In questo momento stiamo lavorando molto sulla letteratura, mentre la tecnologia è ancora in una fase progettuale. Per costruire il nostro progetto centrato sulla letteratura in ambito carcerario, siamo partiti dalla biblioteca e dai libri che avevano a disposizione i detenuti, in modo da renderli fruibili, anche a tutti coloro che da fuori vogliano servirsene. Per creare una sinergia, tra il dentro e il fuori, per far sì che la letteratura, e l’arte in senso ampio, possano diventare oggetto di comunicazione e di scambio tra il mondo esterno e quello interno.

Quali sono le opere principali che si possono trovare in un carcere. O per lo meno quelle che avete trovato voi?

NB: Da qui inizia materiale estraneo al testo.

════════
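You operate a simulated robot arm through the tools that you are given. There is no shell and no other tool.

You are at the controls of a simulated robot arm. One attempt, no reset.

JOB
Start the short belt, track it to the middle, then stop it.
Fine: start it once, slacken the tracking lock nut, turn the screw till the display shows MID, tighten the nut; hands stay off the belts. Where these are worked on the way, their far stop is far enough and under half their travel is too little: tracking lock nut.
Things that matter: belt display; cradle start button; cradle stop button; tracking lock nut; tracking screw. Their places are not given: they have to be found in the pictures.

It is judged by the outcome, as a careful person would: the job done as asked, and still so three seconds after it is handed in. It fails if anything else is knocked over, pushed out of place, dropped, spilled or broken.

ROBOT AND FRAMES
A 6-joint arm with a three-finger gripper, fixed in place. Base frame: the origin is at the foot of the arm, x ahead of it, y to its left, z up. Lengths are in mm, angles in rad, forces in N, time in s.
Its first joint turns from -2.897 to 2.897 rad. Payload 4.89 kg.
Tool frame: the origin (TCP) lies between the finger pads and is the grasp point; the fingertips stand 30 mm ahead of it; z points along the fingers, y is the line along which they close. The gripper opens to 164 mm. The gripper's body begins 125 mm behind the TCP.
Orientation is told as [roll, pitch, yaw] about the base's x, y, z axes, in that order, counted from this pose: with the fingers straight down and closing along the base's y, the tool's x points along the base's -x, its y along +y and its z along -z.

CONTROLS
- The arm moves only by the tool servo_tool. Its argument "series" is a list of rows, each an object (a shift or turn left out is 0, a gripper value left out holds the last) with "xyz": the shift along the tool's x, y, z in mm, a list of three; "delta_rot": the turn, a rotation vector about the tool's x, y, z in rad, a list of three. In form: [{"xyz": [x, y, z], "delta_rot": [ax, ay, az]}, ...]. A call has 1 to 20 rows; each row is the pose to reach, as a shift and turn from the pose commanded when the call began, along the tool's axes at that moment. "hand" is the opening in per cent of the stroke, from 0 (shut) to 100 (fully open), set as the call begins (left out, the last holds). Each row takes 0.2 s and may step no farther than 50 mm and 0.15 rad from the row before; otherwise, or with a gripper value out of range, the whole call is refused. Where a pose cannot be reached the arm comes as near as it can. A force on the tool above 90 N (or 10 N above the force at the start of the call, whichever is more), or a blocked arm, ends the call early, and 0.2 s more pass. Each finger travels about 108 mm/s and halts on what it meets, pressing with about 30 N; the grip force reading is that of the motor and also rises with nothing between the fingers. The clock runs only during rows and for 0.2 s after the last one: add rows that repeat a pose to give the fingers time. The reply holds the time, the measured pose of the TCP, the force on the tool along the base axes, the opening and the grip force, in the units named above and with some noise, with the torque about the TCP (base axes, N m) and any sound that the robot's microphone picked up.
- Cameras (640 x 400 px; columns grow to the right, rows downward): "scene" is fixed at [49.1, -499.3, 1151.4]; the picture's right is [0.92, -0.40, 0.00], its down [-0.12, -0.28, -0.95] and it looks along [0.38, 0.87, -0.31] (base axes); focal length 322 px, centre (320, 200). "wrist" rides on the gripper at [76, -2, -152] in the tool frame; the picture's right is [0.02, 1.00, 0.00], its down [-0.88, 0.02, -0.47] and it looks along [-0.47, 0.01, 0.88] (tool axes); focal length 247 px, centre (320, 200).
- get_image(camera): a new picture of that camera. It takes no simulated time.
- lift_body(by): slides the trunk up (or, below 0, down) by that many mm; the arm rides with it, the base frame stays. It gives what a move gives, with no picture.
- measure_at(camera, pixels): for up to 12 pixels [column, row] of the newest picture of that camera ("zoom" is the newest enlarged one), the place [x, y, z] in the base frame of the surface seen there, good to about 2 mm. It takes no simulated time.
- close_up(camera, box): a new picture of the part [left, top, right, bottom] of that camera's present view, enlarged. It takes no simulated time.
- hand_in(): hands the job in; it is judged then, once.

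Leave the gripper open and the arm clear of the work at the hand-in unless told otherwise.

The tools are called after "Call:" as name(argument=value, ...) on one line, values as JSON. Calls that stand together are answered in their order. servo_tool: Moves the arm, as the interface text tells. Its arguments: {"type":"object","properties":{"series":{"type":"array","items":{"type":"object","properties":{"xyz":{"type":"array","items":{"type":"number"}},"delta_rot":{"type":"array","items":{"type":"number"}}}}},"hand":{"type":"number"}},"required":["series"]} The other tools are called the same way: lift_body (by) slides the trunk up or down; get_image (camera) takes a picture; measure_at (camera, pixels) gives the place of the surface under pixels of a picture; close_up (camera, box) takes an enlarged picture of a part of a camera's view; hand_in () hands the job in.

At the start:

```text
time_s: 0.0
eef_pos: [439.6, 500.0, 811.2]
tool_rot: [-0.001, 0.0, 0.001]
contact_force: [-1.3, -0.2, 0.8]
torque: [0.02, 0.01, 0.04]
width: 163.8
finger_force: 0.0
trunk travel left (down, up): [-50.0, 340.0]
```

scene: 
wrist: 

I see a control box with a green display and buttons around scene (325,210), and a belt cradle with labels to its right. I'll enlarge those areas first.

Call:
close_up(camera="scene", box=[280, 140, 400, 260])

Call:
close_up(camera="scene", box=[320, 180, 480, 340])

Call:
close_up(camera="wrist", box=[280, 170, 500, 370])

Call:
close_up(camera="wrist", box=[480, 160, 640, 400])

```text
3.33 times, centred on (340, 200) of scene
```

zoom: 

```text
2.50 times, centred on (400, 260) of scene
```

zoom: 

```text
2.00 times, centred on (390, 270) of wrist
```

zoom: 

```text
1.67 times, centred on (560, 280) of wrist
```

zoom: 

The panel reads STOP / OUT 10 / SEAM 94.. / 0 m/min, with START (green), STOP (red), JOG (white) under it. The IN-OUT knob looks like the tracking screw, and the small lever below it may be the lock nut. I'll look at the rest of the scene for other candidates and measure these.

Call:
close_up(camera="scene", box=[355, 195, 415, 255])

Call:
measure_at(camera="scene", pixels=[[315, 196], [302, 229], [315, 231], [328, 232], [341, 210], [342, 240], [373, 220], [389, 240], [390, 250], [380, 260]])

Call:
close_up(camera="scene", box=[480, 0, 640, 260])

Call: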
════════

Si trovano i grandi classici e per lo più romanzi di genere rosa, ma anche opere di Melania Mazzucco che poi abbiamo invitato, approfittando della sua presenza nell’ambito del Festival “Incroci di Civiltà”, organizzato dall’ Università “ Ca’ Foscari” di Venezia. Come associazione però, oltre che a scrittori affermati come lei, puntiamo a presentare autori emergenti, o poco noti, anche se ovviamente di valore. Tra gli altri abbiamo fatto conoscere Vanessa Roghi, che ha presentato La Piccola Città totalmente incentrato sulla storia contemporanea, in cui racconta una vicenda autobiografica, in cui narra di suo padre, uomo di sinistra, del PCI in Toscana, caduto nella spirale dell’eroina, per una serie di circostanze private e politiche al tempo stesso. Il libro, oltre ad essere piaciuto molto a noi dell’Associazione, è risultato molto coinvolgente per molte donne del carcere, che molto spesso hanno vissuto e vivono il dramma della dipendenza dalla droga e incontrare Vanessa Roghi ha avuto un grande impatto emotivo, forse anche, per certi versi, liberatorio. Analoga situazione si è creata con Veronica Raimo, scrittrice non più giovane, ma che con il suo libro Miden, che è la storia di un professore che aveva stuprato una sua studentessa, ha dato lo spunto per un ampio dialogo e confronto, perché sono molte le detenute che hanno vissuto il dramma dello stupro, come del resto altre donne che  non hanno avuto il coraggio di denunciare questo tipo di violenza.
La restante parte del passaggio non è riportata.